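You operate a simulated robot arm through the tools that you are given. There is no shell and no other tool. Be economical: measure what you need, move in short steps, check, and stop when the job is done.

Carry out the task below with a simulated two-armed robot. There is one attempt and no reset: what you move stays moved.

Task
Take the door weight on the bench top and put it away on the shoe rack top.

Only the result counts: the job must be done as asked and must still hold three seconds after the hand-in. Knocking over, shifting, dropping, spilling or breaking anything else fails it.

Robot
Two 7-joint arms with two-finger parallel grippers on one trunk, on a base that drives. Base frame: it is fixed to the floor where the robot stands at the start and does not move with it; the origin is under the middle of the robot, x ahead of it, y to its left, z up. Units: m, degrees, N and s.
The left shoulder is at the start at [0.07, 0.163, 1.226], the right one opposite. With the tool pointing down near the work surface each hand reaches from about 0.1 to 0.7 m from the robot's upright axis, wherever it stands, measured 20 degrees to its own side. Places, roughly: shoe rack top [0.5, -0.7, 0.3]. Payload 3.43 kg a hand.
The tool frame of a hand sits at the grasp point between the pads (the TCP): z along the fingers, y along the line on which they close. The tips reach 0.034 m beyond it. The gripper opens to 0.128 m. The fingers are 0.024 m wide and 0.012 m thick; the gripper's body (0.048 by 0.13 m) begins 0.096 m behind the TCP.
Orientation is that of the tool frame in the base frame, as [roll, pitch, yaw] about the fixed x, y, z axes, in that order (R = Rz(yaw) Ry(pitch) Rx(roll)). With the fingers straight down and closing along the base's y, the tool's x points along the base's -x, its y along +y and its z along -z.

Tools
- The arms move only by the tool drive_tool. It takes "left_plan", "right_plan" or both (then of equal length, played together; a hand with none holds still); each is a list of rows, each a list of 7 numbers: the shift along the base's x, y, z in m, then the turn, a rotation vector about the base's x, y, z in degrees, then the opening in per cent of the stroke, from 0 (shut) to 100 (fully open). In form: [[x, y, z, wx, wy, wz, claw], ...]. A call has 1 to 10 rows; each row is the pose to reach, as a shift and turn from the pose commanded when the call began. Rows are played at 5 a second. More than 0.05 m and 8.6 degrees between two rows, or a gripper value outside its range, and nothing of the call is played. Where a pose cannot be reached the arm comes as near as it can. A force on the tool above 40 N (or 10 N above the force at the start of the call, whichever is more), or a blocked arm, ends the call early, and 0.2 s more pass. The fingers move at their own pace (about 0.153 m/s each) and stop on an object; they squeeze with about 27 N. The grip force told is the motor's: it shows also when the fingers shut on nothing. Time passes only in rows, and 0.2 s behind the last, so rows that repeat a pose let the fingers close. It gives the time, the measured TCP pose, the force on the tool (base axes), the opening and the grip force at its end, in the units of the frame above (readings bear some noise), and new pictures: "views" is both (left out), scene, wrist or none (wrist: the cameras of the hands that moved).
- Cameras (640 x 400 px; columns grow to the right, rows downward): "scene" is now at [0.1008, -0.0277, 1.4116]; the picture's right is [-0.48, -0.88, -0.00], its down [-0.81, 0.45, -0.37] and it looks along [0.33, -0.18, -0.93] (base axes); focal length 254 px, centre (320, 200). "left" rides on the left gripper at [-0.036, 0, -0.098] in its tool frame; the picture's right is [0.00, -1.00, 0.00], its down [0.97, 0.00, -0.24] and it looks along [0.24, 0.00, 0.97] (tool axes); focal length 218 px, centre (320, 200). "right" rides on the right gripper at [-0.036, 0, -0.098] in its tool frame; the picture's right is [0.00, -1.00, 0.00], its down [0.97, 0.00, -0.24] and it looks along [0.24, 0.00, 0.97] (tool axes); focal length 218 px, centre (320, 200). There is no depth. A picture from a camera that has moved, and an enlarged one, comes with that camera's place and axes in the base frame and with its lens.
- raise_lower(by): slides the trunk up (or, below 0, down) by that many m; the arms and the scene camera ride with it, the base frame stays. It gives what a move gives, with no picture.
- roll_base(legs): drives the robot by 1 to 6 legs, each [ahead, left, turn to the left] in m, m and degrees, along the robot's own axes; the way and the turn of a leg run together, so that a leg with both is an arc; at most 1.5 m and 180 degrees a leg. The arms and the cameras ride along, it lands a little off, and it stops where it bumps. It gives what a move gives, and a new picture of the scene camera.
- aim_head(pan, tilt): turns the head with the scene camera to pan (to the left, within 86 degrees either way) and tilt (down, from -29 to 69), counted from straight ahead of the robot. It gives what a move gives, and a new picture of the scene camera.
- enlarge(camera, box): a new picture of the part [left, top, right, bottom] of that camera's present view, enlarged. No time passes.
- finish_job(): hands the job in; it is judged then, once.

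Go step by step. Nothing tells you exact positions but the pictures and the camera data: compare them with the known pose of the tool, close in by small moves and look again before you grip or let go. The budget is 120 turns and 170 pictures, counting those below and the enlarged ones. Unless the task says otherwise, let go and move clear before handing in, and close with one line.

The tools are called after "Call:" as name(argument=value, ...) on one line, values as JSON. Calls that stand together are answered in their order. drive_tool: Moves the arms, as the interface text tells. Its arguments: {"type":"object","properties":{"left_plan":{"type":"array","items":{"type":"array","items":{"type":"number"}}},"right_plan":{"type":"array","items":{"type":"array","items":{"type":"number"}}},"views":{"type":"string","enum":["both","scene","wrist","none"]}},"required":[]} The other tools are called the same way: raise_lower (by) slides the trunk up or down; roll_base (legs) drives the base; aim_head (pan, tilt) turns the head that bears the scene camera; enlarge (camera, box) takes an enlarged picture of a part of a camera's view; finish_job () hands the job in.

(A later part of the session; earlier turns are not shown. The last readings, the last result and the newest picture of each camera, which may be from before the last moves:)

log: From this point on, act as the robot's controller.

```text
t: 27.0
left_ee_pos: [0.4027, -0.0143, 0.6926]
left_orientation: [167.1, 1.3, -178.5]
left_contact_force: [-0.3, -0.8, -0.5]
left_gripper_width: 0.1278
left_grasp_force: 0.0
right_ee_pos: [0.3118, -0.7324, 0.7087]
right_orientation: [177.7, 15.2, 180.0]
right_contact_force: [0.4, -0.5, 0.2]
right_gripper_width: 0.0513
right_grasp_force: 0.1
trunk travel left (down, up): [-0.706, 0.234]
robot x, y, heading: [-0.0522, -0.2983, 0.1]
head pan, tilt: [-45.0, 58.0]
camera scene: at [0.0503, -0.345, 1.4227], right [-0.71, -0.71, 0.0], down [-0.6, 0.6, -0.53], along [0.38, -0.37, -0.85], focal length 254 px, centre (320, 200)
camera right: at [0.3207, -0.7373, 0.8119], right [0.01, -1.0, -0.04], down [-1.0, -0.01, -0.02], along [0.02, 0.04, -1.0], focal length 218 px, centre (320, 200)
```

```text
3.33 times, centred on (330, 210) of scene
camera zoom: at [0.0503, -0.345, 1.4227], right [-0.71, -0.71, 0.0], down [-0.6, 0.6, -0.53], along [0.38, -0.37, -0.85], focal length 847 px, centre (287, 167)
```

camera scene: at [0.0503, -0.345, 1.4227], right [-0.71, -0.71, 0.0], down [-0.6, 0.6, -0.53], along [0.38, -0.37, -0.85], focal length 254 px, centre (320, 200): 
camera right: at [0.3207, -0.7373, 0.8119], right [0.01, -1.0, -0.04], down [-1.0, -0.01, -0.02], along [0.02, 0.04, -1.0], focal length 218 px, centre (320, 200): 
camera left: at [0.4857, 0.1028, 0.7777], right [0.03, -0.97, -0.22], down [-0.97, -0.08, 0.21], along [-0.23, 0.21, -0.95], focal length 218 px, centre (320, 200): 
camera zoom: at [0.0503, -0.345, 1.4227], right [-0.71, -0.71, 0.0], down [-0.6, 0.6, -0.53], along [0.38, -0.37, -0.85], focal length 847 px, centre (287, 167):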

────────────────────────────────────────

[Stated task] Print again each line of the listing above, exactly as it appears. Use JSON: a list with one string for each line that is not empty.

[Response to this exercise]
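[
  "You operate a simulated robot arm through the tools that you are given. There is no shell and no other tool. Be economical: measure what you need, move in short steps, check, and stop when the job is done.",
  "Carry out the task below with a simulated two-armed robot. There is one attempt and no reset: what you move stays moved.",
  "Task",
  "Take the door weight on the bench top and put it away on the shoe rack top.",
  "Only the result counts: the job must be done as asked and must still hold three seconds after the hand-in. Knocking over, shifting, dropping, spilling or breaking anything else fails it.",
  "Robot",
  "Two 7-joint arms with two-finger parallel grippers on one trunk, on a base that drives. Base frame: it is fixed to the floor where the robot stands at the start and does not move with it; the origin is under the middle of the robot, x ahead of it, y to its left, z up. Units: m, degrees, N and s.",
  "The left shoulder is at the start at [0.07, 0.163, 1.226], the right one opposite. With the tool pointing down near the work surface each hand reaches from about 0.1 to 0.7 m from the robot's upright axis, wherever it stands, measured 20 degrees to its own side. Places, roughly: shoe rack top [0.5, -0.7, 0.3]. Payload 3.43 kg a hand.",
  "The tool frame of a hand sits at the grasp point between the pads (the TCP): z along the fingers, y along the line on which they close. The tips reach 0.034 m beyond it. The gripper opens to 0.128 m. The fingers are 0.024 m wide and 0.012 m thick; the gripper's body (0.048 by 0.13 m) begins 0.096 m behind the TCP.",
  "Orientation is that of the tool frame in the base frame, as [roll, pitch, yaw] about the fixed x, y, z axes, in that order (R = Rz(yaw) Ry(pitch) Rx(roll)). With the fingers straight down and closing along the base's y, the tool's x points along the base's -x, its y along +y and its z along -z.",
  "Tools",
  "- The arms move only by the tool drive_tool. It takes \"left_plan\", \"right_plan\" or both (then of equal length, played together; a hand with none holds still); each is a list of rows, each a list of 7 numbers: the shift along the base's x, y, z in m, then the turn, a rotation vector about the base's x, y, z in degrees, then the opening in per cent of the stroke, from 0 (shut) to 100 (fully open). In form: [[x, y, z, wx, wy, wz, claw], ...]. A call has 1 to 10 rows; each row is the pose to reach, as a shift and turn from the pose commanded when the call began. Rows are played at 5 a second. More than 0.05 m and 8.6 degrees between two rows, or a gripper value outside its range, and nothing of the call is played. Where a pose cannot be reached the arm comes as near as it can. A force on the tool above 40 N (or 10 N above the force at the start of the call, whichever is more), or a blocked arm, ends the call early, and 0.2 s more pass. The fingers move at their own pace (about 0.153 m/s each) and stop on an object; they squeeze with about 27 N. The grip force told is the motor's: it shows also when the fingers shut on nothing. Time passes only in rows, and 0.2 s behind the last, so rows that repeat a pose let the fingers close. It gives the time, the measured TCP pose, the force on the tool (base axes), the opening and the grip force at its end, in the units of the frame above (readings bear some noise), and new pictures: \"views\" is both (left out), scene, wrist or none (wrist: the cameras of the hands that moved).",
  "- Cameras (640 x 400 px; columns grow to the right, rows downward): \"scene\" is now at [0.1008, -0.0277, 1.4116]; the picture's right is [-0.48, -0.88, -0.00], its down [-0.81, 0.45, -0.37] and it looks along [0.33, -0.18, -0.93] (base axes); focal length 254 px, centre (320, 200). \"left\" rides on the left gripper at [-0.036, 0, -0.098] in its tool frame; the picture's right is [0.00, -1.00, 0.00], its down [0.97, 0.00, -0.24] and it looks along [0.24, 0.00, 0.97] (tool axes); focal length 218 px, centre (320, 200). \"right\" rides on the right gripper at [-0.036, 0, -0.098] in its tool frame; the picture's right is [0.00, -1.00, 0.00], its down [0.97, 0.00, -0.24] and it looks along [0.24, 0.00, 0.97] (tool axes); focal length 218 px, centre (320, 200). There is no depth. A picture from a camera that has moved, and an enlarged one, comes with that camera's place and axes in the base frame and with its lens.",
  "- raise_lower(by): slides the trunk up (or, below 0, down) by that many m; the arms and the scene camera ride with it, the base frame stays. It gives what a move gives, with no picture.",
  "- roll_base(legs): drives the robot by 1 to 6 legs, each [ahead, left, turn to the left] in m, m and degrees, along the robot's own axes; the way and the turn of a leg run together, so that a leg with both is an arc; at most 1.5 m and 180 degrees a leg. The arms and the cameras ride along, it lands a little off, and it stops where it bumps. It gives what a move gives, and a new picture of the scene camera.",
  "- aim_head(pan, tilt): turns the head with the scene camera to pan (to the left, within 86 degrees either way) and tilt (down, from -29 to 69), counted from straight ahead of the robot. It gives what a move gives, and a new picture of the scene camera.",
  "- enlarge(camera, box): a new picture of the part [left, top, right, bottom] of that camera's present view, enlarged. No time passes.",
  "- finish_job(): hands the job in; it is judged then, once.",
  "Go step by step. Nothing tells you exact positions but the pictures and the camera data: compare them with the known pose of the tool, close in by small moves and look again before you grip or let go. The budget is 120 turns and 170 pictures, counting those below and the enlarged ones. Unless the task says otherwise, let go and move clear before handing in, and close with one line.",
  "The tools are called after \"Call:\" as name(argument=value, ...) on one line, values as JSON. Calls that stand together are answered in their order. drive_tool: Moves the arms, as the interface text tells. Its arguments: {\"type\":\"object\",\"properties\":{\"left_plan\":{\"type\":\"array\",\"items\":{\"type\":\"array\",\"items\":{\"type\":\"number\"}}},\"right_plan\":{\"type\":\"array\",\"items\":{\"type\":\"array\",\"items\":{\"type\":\"number\"}}},\"views\":{\"type\":\"string\",\"enum\":[\"both\",\"scene\",\"wrist\",\"none\"]}},\"required\":[]} The other tools are called the same way: raise_lower (by) slides the trunk up or down; roll_base (legs) drives the base; aim_head (pan, tilt) turns the head that bears the scene camera; enlarge (camera, box) takes an enlarged picture of a part of a camera's view; finish_job () hands the job in.",
  "(A later part of the session; earlier turns are not shown. The last readings, the last result and the newest picture of each camera, which may be from before the last moves:)",
  "log: From this point on, act as the robot's controller.",
  "```text",
  "t: 27.0",
  "left_ee_pos: [0.4027, -0.0143, 0.6926]",
  "left_orientation: [167.1, 1.3, -178.5]",
  "left_contact_force: [-0.3, -0.8, -0.5]",
  "left_gripper_width: 0.1278",
  "left_grasp_force: 0.0",
  "right_ee_pos: [0.3118, -0.7324, 0.7087]",
  "right_orientation: [177.7, 15.2, 180.0]",
  "right_contact_force: [0.4, -0.5, 0.2]",
  "right_gripper_width: 0.0513",
  "right_grasp_force: 0.1",
  "trunk travel left (down, up): [-0.706, 0.234]",
  "robot x, y, heading: [-0.0522, -0.2983, 0.1]",
  "head pan, tilt: [-45.0, 58.0]",
  "camera scene: at [0.0503, -0.345, 1.4227], right [-0.71, -0.71, 0.0], down [-0.6, 0.6, -0.53], along [0.38, -0.37, -0.85], focal length 254 px, centre (320, 200)",
  "camera right: at [0.3207, -0.7373, 0.8119], right [0.01, -1.0, -0.04], down [-1.0, -0.01, -0.02], along [0.02, 0.04, -1.0], focal length 218 px, centre (320, 200)",
  "```",
  "```text",
  "3.33 times, centred on (330, 210) of scene",
  "camera zoom: at [0.0503, -0.345, 1.4227], right [-0.71, -0.71, 0.0], down [-0.6, 0.6, -0.53], along [0.38, -0.37, -0.85], focal length 847 px, centre (287, 167)",
  "```",
  "camera scene: at [0.0503, -0.345, 1.4227], right [-0.71, -0.71, 0.0], down [-0.6, 0.6, -0.53], along [0.38, -0.37, -0.85], focal length 254 px, centre (320, 200): ",
  "camera right: at [0.3207, -0.7373, 0.8119], right [0.01, -1.0, -0.04], down [-1.0, -0.01, -0.02], along [0.02, 0.04, -1.0], focal length 218 px, centre (320, 200): ",
  "camera left: at [0.4857, 0.1028, 0.7777], right [0.03, -0.97, -0.22], down [-0.97, -0.08, 0.21], along [-0.23, 0.21, -0.95], focal length 218 px, centre (320, 200): ",
  "camera zoom: at [0.0503, -0.345, 1.4227], right [-0.71, -0.71, 0.0], down [-0.6, 0.6, -0.53], along [0.38, -0.37, -0.85], focal length 847 px, centre (287, 167):"
]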